Buruknya kualitas udara di Indonesia ditandai dengan tingginya konsentrasi PM2.5. Salah satu kota yang memiliki tingkat tertinggi PM2.5 yaitu daerah Cileungsir sebesar 91,5 mikrogram/m3. Terdapat 5 kota di Indonesia yang memiliki kualitas udara tidak sehat pada tanggal 5 Juli 2022 pukul 20.38 sebagai berikut:
Sumur Batu, Cileungsir, Indonesia (170)
Hotel Mambruk Anyel, Kab.

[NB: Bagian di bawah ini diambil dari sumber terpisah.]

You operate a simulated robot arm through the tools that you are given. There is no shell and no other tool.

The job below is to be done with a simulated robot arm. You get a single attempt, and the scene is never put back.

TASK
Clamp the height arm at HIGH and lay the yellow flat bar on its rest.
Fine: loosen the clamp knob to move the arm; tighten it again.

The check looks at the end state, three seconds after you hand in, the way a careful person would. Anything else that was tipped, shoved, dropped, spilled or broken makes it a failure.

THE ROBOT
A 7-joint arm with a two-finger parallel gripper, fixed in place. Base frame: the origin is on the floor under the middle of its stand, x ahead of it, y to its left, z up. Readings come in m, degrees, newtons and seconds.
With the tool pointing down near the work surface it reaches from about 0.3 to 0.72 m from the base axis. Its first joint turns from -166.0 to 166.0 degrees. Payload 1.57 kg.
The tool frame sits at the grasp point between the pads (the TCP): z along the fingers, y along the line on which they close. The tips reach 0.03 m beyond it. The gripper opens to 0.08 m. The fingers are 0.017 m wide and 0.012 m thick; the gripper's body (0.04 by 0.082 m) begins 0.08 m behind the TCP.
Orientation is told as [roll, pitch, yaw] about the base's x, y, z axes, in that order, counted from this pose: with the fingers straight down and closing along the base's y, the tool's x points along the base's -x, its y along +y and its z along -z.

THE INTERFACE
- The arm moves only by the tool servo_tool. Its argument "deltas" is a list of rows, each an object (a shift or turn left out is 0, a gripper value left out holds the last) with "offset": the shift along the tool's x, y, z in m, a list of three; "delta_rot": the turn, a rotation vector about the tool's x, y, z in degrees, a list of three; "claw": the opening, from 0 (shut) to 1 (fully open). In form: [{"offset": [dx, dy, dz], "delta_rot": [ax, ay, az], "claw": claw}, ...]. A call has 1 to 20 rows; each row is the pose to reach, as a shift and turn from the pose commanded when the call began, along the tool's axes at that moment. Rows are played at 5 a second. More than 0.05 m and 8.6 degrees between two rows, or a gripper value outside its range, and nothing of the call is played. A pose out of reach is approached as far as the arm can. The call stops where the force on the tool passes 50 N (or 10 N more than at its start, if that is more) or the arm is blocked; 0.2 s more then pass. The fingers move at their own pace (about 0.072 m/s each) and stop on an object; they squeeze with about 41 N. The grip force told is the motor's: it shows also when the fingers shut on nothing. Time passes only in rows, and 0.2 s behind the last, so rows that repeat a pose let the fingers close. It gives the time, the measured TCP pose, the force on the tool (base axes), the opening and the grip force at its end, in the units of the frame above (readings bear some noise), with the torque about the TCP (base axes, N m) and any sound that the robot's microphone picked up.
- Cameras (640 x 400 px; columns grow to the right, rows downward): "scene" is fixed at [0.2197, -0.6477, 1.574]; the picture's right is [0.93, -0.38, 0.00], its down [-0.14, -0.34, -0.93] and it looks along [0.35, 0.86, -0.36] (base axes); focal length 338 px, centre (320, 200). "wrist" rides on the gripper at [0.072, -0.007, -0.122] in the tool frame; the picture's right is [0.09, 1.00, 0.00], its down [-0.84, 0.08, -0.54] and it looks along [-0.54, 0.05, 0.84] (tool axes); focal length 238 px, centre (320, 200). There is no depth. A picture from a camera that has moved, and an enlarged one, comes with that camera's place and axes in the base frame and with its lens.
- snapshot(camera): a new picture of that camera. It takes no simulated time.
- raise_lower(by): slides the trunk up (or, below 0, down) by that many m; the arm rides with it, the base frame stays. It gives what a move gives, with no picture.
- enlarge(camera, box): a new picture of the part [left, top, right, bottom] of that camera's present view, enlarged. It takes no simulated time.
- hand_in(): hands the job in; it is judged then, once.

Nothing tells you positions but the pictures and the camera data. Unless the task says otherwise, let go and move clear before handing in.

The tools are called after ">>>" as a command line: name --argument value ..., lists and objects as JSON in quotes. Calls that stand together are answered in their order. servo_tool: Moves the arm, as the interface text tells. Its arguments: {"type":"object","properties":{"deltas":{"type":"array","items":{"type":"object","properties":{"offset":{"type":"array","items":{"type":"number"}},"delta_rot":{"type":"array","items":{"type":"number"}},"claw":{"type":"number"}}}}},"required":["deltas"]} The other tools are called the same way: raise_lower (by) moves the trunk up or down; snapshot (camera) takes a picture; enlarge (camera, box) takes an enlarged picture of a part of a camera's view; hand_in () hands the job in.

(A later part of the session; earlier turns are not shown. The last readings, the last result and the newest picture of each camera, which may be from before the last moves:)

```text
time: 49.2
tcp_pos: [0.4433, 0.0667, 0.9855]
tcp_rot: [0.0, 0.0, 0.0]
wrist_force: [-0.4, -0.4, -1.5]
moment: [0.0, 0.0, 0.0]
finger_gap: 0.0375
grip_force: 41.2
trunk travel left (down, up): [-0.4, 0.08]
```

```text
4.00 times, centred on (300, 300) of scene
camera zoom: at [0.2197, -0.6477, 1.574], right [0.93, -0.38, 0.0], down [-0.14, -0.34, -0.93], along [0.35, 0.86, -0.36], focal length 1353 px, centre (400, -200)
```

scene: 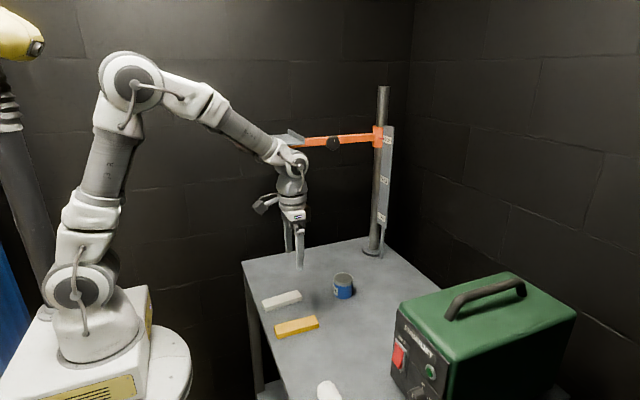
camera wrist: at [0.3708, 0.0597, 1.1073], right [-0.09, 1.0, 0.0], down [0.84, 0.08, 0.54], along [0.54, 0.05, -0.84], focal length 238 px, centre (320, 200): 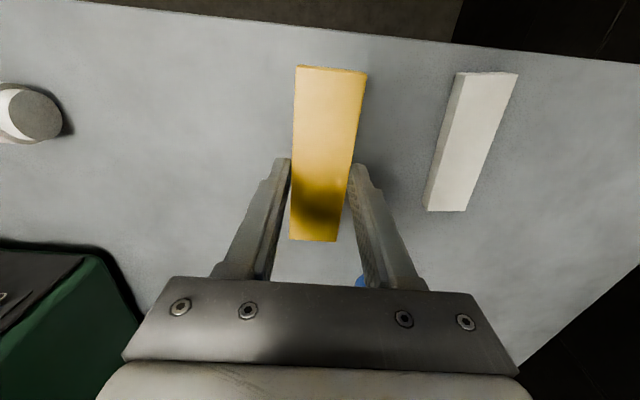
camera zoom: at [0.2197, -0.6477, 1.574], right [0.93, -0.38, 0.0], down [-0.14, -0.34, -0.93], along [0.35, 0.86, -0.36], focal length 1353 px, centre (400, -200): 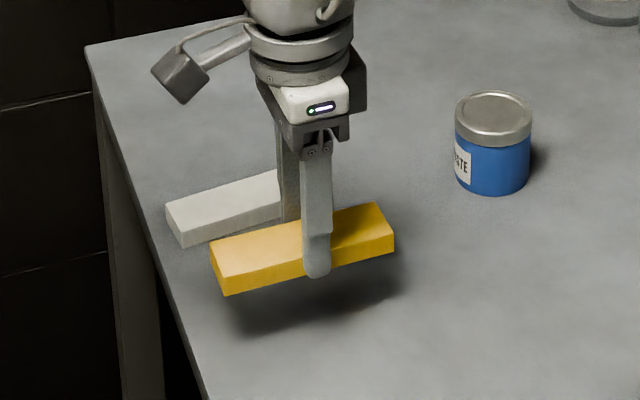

Serang (159)
Kopi Korner Kemang, Jakarta (155)
RespoKare Mask, Kota Semarang (151)
Benowo, Kota Surabaya (144)
Masuknya polutan  ke dalam atmosfer yang menyebabkan terjadinya pencemaran udara bisa disebabkan oleh dua faktor, yaitu faktor alam dan faktor manusia. Penyebab pencemaran udara dari faktor alam contohnya adalah aktivitas gunung berapi yang mengeluarkan abu dan gas vulkanik, kebakaran hutan, dan kegiatan mikroorganisme. Polutan yang dihasilkan biasanya berupa asap, debu, dan gas. Penyebab polusi udara yang kedua adalah faktor manusia dengan segala aktivitasnya. Berbagai kegiatan manusia yang dapat menghasilkan polutan antara lain :
Pembakaran; Semisal pembakaran sampah, pembakaran pada kegiatan rumah tangga, kendaraan bermotor, dan kegiatan industri. Polutan yang dihasilkan antara lain asap, debu, grit (pasir halus), dan gas (CO dan NO).

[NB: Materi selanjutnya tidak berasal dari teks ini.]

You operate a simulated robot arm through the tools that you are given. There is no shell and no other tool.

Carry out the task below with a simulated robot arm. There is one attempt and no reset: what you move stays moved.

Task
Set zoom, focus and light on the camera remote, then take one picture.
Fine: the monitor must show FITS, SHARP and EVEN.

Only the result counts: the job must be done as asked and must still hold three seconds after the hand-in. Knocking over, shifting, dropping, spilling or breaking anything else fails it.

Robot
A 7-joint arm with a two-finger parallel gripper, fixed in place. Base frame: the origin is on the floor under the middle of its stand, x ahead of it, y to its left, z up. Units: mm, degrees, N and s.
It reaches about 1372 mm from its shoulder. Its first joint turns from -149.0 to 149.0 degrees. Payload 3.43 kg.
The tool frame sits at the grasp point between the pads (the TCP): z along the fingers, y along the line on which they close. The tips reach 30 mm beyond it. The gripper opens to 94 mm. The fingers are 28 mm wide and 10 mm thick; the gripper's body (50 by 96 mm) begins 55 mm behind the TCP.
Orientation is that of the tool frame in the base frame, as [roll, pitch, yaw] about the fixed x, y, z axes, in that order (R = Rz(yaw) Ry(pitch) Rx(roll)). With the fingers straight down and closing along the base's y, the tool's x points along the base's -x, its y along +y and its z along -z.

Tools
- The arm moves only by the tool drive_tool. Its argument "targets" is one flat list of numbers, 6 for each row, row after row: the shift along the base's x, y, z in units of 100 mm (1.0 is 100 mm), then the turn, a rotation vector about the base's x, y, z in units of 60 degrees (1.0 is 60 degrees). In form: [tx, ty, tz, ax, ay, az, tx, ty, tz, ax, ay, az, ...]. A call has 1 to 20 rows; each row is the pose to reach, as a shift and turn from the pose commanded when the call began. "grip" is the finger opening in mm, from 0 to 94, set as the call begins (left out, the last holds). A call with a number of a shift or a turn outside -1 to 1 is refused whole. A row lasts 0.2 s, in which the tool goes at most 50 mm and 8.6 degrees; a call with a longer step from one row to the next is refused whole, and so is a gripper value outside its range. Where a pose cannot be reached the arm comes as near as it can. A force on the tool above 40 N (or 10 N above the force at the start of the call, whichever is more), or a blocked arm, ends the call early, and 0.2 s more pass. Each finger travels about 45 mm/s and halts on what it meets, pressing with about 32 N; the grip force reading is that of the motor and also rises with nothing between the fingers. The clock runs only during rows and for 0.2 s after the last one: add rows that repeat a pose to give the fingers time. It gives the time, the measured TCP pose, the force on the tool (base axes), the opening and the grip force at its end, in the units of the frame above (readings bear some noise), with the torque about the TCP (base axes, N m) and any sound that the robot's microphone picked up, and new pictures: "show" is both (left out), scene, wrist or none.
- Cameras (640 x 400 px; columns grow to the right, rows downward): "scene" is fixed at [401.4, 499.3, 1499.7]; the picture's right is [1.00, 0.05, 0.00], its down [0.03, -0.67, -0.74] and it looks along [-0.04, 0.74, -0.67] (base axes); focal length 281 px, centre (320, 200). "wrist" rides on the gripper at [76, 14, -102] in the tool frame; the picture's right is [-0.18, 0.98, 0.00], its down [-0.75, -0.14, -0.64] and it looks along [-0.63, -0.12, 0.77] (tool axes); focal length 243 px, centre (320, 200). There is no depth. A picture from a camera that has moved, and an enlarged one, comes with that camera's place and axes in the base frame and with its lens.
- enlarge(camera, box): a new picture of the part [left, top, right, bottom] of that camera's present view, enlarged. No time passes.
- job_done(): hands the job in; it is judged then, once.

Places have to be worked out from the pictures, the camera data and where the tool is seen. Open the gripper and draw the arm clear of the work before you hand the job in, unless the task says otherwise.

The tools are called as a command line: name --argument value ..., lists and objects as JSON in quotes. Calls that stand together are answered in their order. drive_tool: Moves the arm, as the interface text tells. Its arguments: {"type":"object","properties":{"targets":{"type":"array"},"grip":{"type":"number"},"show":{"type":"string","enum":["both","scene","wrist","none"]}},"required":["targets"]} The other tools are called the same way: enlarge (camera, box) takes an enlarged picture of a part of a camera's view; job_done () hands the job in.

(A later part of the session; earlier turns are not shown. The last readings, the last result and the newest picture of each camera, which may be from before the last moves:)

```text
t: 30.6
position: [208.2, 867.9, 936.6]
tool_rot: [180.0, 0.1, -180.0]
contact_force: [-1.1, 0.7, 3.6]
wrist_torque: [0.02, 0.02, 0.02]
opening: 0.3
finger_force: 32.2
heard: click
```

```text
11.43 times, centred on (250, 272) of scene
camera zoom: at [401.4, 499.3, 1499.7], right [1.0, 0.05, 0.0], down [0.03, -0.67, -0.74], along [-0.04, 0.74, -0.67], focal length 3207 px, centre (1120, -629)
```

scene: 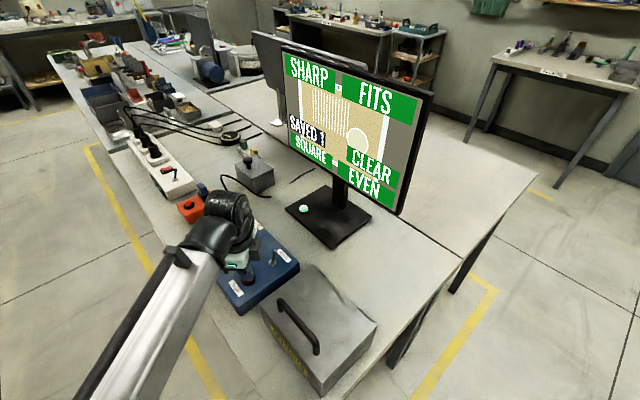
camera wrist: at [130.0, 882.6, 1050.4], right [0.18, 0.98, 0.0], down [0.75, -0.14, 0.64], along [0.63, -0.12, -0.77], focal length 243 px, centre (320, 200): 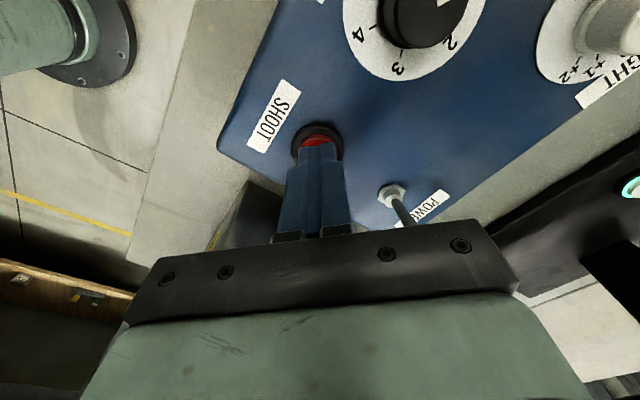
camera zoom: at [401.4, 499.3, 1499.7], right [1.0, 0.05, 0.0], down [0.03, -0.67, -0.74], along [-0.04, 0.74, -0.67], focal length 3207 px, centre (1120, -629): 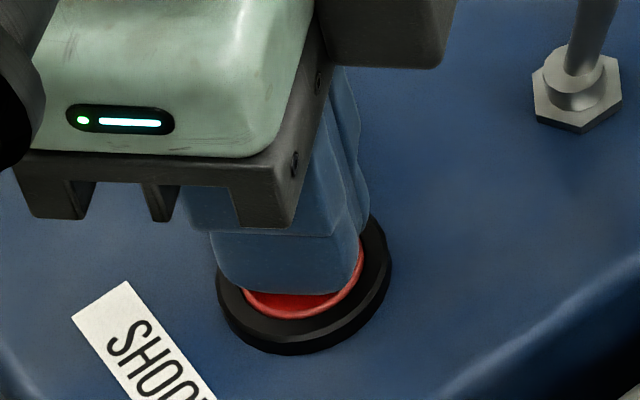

Proses peleburan; Semisal proses peleburan baja, pembuatan soda, semen, keramik, aspal. Polutan yang dihasilkannya meliputi debu, uap, dan gas.
Pertambangan dan penggalian; Polutan yang dihasilkan terutama adalah debu.
Proses pengolahan dan pemanasan; Semisal proses pengolahan makanan, daging, ikan, dan penyamakan. Polutan yang dihasilkan meliputi asap, debu, dan bau.
Pembuangan limbah; baik limbah industri maupun limbah rumah tangga. Polutannya adalah gas H2S yang menimbulkan bau busuk.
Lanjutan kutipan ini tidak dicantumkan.